Ancillary costs, electricity, water, oil, gas, garbage collection etc, are very high; and German houses generally have awful insulation, which just makes it worse.
Without wishing to alienate myself from that country or to offend anyone, it really is the last place on earth where I have lived, that I would build a house.
Posted by: Jussi | August 07, 2005 at 08:48 AM
"Why is home building so difficult in Germany?"
i do not know but have some questions.
...are homes more likley to be built by unions with better benefits in Germany than in the US?
...are there more regulations on homes in Germany?
...are homes in Germany on average built with higher quality than in U.S.?
...do people live in homes longer and tend to move less in Germany than in the U.S.?
Posted by: nate | August 07, 2005 at 10:20 AM
Nate,
"...do people live in homes longer and tend to move less in Germany than in the U.S.?"

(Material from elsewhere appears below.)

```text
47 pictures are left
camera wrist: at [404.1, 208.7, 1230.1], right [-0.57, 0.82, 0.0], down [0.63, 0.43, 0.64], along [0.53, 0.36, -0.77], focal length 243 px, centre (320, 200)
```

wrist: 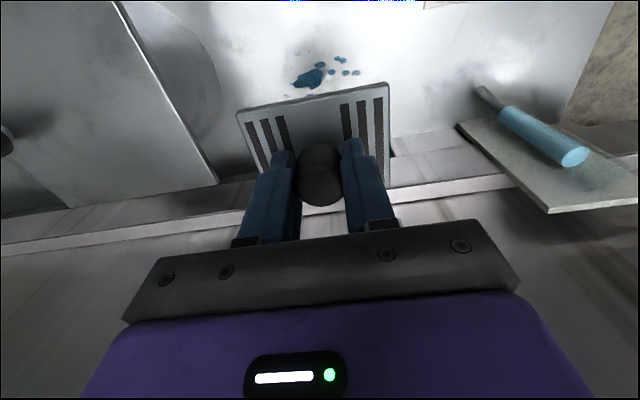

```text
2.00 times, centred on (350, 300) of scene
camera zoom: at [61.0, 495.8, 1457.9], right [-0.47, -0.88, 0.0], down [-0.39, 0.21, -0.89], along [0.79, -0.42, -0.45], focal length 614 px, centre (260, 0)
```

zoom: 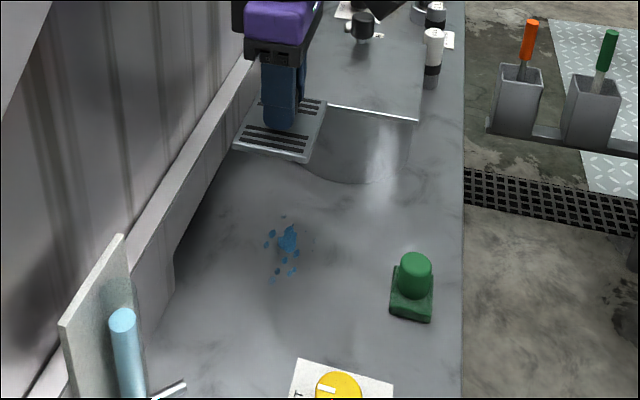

If you buy a house in Germany, it's a sign that 'you've made it'. Fewer than 40% of Germans ever own their own homes (if my numbers are up-to-date, which I believe they are) and a first-time buyer under the age of 40 is an exception.
Mobility does exist in Germany, but it's a fraction of the US scale.
Germans don't buy houses to speculate, they buy them to live in, and to pass down.
(mostly, anyway)
Posted by: Jussi | August 07, 2005 at 11:33 AM
Jussi
Thank you so much for the stark answers. I am not pointing to a bubble of any kind as a solution for a partial malaise in western Europe, but you have shown in dramatic fashion what might be done in adding percentage points to home ownership in Germany. I do not care to be critical of German economic structure, but there is a ministerial wish to increase home ownership in Germany and we can imagine what a decade long program designed to add 10 percentage points to ownership might do in generating demand.
Posted by: anne | August 07, 2005 at 11:54 AM
i remember reading somewhere that cultures in japan and germany tend to be collectivist, whereas the U.S. tends to be more individualistic. is this true? if so, does this show up in housing?